Una buena conversación te puede revelar muchas anécdotas dignas de ser contadas, sobre todo si el interlocutor es un personaje tan interesante como Esteban Coello, un buen amigo, excelente abogado y especialmente un notable lector y gran aficionado por la historia.

En una de esas charlas, Esteban comentó que en Boston University, la que fue su universidad para una maestría, existe un templo denominado ‘Marsh Chapel’, al que él acudía para oír misa. Pero lo curioso de este lugar es que no se trata de una capilla católica ni tiene ninguna denominación religiosa oficial, pues allí se reúnen fieles de distintas creencias que la usan como templo para sus celebraciones. Se trata en consecuencia de un espacio único para la oración e interacción entre los seres humanos y sus diversas convicciones religiosas.

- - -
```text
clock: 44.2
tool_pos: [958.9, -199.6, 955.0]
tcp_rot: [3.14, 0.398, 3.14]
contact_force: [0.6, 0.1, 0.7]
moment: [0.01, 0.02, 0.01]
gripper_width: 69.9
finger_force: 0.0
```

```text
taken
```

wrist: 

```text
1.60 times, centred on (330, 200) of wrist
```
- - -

Ocasionalmente se coloca en esta capilla algún símbolo de una fe particular, o se la desnuda del todo, dependiendo de la ceremonia que se realice; sin embargo, quizás lo más relevante de esta armoniosa conjunción de credos, es que allí se reúne con frecuencia un grupo llamado “The Interfaith Council of Marsh Chapel”, conformado obviamente por personas de distintos credos para reflexionar y dialogar sobre los asuntos de la fe, desde sus visiones particulares, con el objetivo de encontrar puntos en común que ayuden al desarrollo espiritual de las personas y de la comunidad.

Pero allí no terminan las particularidades de este suigéneris templo, pues además se trata de un lugar histórico, refugio para la reflexión e inspiración del pastor bautista, activista y defensor de los derechos humanos, Martin Luther King. Este hombre extraordinario, premio Nobel de la Paz en 1964, asesinado en Memphis en abril de 1968, pasó muchas horas de su tiempo orando, meditando y preparando sus discursos en Marsh Chapel, además de haber escuchado en ella las influyentes palabras de otro destacado teólogo y defensor de los derechos civiles, el filósofo Howard Truman, entonces director de la capilla.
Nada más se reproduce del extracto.